> COLLECTED DATA:
[START]

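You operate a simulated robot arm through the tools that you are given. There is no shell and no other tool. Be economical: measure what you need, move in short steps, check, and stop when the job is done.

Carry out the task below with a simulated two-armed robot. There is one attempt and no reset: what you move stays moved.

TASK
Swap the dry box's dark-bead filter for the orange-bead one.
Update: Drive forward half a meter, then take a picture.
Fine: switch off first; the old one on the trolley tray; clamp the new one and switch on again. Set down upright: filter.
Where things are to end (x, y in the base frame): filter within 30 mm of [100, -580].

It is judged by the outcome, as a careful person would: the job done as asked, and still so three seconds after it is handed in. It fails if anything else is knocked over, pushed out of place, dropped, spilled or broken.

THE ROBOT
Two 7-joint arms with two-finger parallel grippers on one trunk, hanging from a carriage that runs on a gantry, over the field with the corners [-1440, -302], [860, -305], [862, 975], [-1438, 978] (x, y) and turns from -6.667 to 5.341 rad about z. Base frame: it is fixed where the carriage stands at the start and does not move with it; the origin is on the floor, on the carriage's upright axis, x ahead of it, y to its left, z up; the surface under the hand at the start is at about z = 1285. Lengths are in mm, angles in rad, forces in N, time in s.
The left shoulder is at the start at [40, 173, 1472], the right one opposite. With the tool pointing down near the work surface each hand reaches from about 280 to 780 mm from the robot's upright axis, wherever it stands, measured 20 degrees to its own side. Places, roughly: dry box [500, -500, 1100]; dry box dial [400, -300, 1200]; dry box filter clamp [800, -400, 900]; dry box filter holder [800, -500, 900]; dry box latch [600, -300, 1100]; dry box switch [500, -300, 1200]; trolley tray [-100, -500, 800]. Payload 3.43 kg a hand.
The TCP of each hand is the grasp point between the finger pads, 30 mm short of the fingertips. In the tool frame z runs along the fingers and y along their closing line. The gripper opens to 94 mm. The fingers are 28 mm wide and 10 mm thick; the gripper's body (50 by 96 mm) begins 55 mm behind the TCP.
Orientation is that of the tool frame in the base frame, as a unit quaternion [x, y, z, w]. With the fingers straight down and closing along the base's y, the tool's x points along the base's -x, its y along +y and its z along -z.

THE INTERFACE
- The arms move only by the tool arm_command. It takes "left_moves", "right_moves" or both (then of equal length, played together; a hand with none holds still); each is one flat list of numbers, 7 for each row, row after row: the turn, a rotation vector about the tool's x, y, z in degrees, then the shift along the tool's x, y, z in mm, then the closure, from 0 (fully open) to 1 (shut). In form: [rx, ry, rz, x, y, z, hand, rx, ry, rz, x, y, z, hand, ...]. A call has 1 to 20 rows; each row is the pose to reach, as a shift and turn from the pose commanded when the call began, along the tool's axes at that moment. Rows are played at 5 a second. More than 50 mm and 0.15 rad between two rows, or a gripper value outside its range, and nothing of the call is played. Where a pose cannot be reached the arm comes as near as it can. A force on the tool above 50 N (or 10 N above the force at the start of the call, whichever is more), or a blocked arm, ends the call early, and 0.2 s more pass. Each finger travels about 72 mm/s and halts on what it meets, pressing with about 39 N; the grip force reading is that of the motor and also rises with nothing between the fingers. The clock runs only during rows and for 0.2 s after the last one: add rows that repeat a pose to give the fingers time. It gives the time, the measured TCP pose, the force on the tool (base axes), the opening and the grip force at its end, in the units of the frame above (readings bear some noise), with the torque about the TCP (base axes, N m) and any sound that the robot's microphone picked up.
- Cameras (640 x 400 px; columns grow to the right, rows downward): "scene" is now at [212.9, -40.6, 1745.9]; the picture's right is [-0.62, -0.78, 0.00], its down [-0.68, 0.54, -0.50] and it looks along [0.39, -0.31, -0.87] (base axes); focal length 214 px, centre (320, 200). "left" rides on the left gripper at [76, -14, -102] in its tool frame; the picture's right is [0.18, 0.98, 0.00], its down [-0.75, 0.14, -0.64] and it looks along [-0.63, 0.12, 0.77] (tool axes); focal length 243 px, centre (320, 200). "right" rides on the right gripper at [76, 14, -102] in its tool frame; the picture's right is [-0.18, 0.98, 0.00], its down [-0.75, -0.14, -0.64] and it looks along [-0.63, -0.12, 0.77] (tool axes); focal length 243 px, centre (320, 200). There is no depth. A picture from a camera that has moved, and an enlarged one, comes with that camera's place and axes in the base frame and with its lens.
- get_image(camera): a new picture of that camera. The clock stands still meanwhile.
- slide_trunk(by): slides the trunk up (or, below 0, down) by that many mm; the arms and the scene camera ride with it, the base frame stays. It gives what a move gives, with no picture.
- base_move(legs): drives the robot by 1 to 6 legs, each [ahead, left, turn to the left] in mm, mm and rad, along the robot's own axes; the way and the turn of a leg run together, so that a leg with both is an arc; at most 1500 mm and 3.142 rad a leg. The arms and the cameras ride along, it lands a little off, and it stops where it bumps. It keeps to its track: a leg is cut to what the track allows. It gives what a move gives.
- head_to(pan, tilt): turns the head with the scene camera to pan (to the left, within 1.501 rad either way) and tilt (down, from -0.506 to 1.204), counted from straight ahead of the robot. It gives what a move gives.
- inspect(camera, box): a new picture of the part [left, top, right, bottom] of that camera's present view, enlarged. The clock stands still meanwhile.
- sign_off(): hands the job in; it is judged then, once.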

[END]

> TEXT:
[START]

I am closing in on the end! Tomorrow will be the “30” in my Whole30! It makes me so happy to know that I have had this incredible experience that not only was great for my body, but will also lead to some serious changes in my eating habits and how I think of food.
I have to admit that there have been times (especially in this last week) that I have just been ready to get it over with. Not so I can binge, but so I can make healthy choices on my own without the added pressure of doing a Whole30.
Life and good food happens.
I’m ready to be able to join back in! Over the last few days I have felt a little overwhelmed with all of the Easter candy in stores and yummy recipes popping up on Pinterest. Everything I learned does not go out the window after this week. I want to be armed and ready on Easter Sunday to make health choices and to resist the cravings that have built up over the past month.
That’s why this post is about a few of the realizations I had on Whole30…I need to remind myself why I am doing this in the first place so I can stay on track the other 335 days of the year. I even plan on re-reading ISWF this weekend so I don’t miss a thing.
This experience taught me that my pre-Whole30″healthy” diet I had been following is not really that healthy. Here is how I know:
- Before the W30, I ate whole grains, plain Greek yogurt, and exercised fairly regularly so I thought I was making good choices. So good, in fact, that I let my otherwise healthy diet justify the rest of the junk I was eating. The truth is, you can not out exercise poor food choices, nor can you counter-act the effects of that double fudge brownie after dinner by eating your veggies.
- I realize now that the franken-foods trained my body to crave certain foods at specific times or situations. I know now that my food-situation associations led to bad eating habits. Don’t fool yourself into thinking that a craving is your body’s way of telling you that you need something for its “nutrition.” This is a nasty cycle: eat junk –>crave junk –> develop bad habits –> feel guilty and stressed for giving in –> eat even more junk.
- Before this month, I had headaches almost daily and felt dizzy and disoriented several times a week. I always felt like it was something nutrition-related. Advil never helped, so I thought maybe it was a caffeine headache but I still felt fuzzy. Then I thought maybe I have low blood sugar and tried a sweet snack. I even went to the doctor and she determined it was probably low sodium levels…so I kept Gatorade and pretzels in my desk. Despite “self-medicating” with salty processed foods, sugary candy bars, and soda I still felt bad almost daily. After reading ISWF, I started realizing the awful things I was doing to my body when all I wanted was some relief! No wonder I continued to feel so bad!
- I learned that reaching for sugar, salt, or fatty foods when stressed out is an automatic response. It was my only known solution to feeling crappy physically, so I used it as my fix when I was just stressed or bummed out, too. What about when a day hits that I am stressed out AND already feel fuzzy-headed? You guessed it. An all day snack fest on sweets! I certainly had a bad habit of “treating” myself to something sweet when I was sick or in a bad mood because I “deserved” it. But, NO! My body deserves REAL food!

[END]

> GOALS:
1. Show the exact text of the text starting from "I have to admit" and stopping at the end of "the past month.".
2. Write the next part of the text, the one that starts with "I am closing".

> RESPONSES PER TASK:
1.
I have to admit that there have been times (especially in this last week) that I have just been ready to get it over with. Not so I can binge, but so I can make healthy choices on my own without the added pressure of doing a Whole30.
Life and good food happens.
I’m ready to be able to join back in! Over the last few days I have felt a little overwhelmed with all of the Easter candy in stores and yummy recipes popping up on Pinterest. Everything I learned does not go out the window after this week. I want to be armed and ready on Easter Sunday to make health choices and to resist the cravings that have built up over the past month.

2.
- My sweet tooth came with some serious consequences that I did not even realize until reading ISWF. I grew up eating a snack after dinner almost nightly. I grew accustomed to this and my body has come to expect and look forward to it. ISWF showed me a nasty pattern that was going on. When I crave sweets at night I try hard to resist, but I usually end up giving in shortly before bed. Eating sugar that late spiked my blood sugar and of course what goes up must come down. And then comes the rather inconvenient side effect of ravenous hunger at 3:00am, so then my stomach talks all night and keep me up. No surprise that I am dragging the whole next morning. And the next night? Despite feeling exhausted, I toss and turn all night. And how do you think I used to cope with feeling draggy the next day? You guessed it. Diet coke and chocolate!
These revelations alone make the experience more than worthwhile. I can’t wait to share all of the other successes of my experience with you!
I am definitely in my eating and workout groove by Week 4. Morning gym sessions are becoming regular for me and food planning and prep takes a lot less time now that I know what I am doing. Some recipes this week were no-brainer repeats from earlier in the month and others were more experimental.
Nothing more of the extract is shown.